WRITTEN TASK ▸ Your task is to quote, unchanged, only the lines from the one with "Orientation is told" through the one with "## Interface", both ends included.
* begin SOURCE RECORDS *
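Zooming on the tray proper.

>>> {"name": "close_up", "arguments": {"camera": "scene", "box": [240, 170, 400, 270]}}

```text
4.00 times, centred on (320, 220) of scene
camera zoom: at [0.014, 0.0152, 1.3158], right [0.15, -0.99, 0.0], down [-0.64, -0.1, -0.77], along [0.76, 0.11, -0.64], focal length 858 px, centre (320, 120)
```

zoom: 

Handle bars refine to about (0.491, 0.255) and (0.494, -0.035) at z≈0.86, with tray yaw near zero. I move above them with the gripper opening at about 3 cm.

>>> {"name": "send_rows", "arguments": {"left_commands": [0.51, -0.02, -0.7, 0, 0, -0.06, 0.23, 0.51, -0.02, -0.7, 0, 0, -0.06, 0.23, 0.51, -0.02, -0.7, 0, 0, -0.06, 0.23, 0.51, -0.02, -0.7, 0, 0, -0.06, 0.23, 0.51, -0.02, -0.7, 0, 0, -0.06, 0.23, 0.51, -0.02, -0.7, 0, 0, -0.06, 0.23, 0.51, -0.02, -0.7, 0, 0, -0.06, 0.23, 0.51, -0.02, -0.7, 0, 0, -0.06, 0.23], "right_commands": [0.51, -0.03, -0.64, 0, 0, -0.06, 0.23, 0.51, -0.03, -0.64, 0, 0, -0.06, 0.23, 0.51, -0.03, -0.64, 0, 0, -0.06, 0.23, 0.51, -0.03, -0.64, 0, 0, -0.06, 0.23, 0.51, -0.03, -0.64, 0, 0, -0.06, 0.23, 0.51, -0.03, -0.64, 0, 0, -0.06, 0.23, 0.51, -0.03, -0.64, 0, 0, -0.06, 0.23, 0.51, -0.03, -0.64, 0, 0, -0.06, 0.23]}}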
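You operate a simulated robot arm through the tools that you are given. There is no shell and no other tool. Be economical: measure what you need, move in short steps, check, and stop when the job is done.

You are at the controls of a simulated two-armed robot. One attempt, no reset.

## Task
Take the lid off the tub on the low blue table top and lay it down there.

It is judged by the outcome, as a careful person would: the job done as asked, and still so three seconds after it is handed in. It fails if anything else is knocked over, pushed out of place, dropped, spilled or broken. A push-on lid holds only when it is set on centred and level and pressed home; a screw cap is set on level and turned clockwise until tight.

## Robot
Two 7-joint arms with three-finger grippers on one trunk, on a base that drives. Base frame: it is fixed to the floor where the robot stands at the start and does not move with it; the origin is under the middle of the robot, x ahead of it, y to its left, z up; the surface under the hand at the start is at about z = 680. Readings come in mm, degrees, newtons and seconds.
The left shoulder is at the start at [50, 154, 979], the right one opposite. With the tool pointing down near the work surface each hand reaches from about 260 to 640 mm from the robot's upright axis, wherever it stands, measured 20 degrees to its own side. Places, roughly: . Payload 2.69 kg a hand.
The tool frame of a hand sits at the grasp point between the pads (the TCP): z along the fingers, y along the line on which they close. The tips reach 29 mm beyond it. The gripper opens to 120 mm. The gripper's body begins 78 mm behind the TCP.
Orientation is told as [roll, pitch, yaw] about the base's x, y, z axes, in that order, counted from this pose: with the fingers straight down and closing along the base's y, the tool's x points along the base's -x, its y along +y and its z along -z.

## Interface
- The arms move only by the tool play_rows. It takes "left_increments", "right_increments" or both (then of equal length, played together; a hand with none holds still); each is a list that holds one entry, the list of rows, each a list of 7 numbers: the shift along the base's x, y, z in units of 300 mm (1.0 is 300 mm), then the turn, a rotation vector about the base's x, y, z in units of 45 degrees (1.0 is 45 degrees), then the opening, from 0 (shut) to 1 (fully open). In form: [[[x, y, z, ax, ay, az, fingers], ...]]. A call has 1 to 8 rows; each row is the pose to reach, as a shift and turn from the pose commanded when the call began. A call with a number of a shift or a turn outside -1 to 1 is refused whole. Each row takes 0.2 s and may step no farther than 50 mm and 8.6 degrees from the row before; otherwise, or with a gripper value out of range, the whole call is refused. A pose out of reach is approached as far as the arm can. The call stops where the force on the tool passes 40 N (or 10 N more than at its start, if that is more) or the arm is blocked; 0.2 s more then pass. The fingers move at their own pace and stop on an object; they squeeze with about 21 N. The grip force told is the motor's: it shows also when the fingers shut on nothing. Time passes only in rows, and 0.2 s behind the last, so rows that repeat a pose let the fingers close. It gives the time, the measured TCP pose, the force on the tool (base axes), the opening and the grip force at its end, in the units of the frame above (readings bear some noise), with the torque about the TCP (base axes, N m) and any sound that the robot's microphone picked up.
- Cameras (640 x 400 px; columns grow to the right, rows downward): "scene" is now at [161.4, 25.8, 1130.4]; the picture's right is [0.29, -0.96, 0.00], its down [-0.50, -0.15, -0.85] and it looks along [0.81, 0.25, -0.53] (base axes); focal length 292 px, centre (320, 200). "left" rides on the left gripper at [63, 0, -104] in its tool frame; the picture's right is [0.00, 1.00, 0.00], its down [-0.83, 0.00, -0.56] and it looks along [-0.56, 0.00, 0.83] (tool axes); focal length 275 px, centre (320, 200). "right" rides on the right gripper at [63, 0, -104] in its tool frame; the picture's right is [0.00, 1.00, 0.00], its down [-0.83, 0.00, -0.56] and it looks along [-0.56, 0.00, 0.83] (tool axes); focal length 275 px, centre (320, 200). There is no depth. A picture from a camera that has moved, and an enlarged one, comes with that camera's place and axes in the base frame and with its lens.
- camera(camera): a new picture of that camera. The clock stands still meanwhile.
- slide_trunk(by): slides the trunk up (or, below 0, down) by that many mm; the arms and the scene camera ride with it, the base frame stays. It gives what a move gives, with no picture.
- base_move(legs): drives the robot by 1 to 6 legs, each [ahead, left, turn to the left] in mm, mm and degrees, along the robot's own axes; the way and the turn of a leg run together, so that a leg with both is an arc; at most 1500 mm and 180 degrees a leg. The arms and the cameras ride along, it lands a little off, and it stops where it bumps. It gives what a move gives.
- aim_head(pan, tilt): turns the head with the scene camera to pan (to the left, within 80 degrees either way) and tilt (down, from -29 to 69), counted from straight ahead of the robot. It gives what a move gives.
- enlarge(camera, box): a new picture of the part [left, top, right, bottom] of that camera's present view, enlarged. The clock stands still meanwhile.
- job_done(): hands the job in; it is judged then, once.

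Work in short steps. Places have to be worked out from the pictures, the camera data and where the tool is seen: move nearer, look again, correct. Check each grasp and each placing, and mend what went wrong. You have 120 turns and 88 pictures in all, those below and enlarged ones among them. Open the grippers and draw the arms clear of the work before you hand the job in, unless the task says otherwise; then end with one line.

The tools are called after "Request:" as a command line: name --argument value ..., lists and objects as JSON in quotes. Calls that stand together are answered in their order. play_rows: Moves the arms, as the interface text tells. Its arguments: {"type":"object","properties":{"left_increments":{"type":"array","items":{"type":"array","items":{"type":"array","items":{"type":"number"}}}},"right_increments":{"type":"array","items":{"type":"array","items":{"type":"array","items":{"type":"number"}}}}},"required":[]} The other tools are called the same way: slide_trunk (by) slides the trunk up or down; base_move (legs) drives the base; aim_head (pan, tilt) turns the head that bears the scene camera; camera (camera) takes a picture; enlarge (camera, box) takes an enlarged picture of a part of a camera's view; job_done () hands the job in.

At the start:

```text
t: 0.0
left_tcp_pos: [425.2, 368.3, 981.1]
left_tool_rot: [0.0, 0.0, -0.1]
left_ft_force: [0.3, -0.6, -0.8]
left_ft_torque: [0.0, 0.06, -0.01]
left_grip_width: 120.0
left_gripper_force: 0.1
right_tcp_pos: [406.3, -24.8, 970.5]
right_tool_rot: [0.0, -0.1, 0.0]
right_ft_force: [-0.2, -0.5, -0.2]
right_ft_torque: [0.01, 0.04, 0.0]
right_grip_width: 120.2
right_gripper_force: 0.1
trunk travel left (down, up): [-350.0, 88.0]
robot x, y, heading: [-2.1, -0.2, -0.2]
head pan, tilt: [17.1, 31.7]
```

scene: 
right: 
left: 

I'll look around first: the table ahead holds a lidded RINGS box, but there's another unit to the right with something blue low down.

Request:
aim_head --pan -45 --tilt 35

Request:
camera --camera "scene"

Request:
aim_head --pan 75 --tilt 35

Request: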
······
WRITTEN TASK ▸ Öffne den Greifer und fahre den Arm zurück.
* end SOURCE RECORDS *
RESULT OF THE EXERCISE ▸
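Orientation is told as [roll, pitch, yaw] about the base's x, y, z axes, in that order, counted from this pose: with the fingers straight down and closing along the base's y, the tool's x points along the base's -x, its y along +y and its z along -z.

## Interface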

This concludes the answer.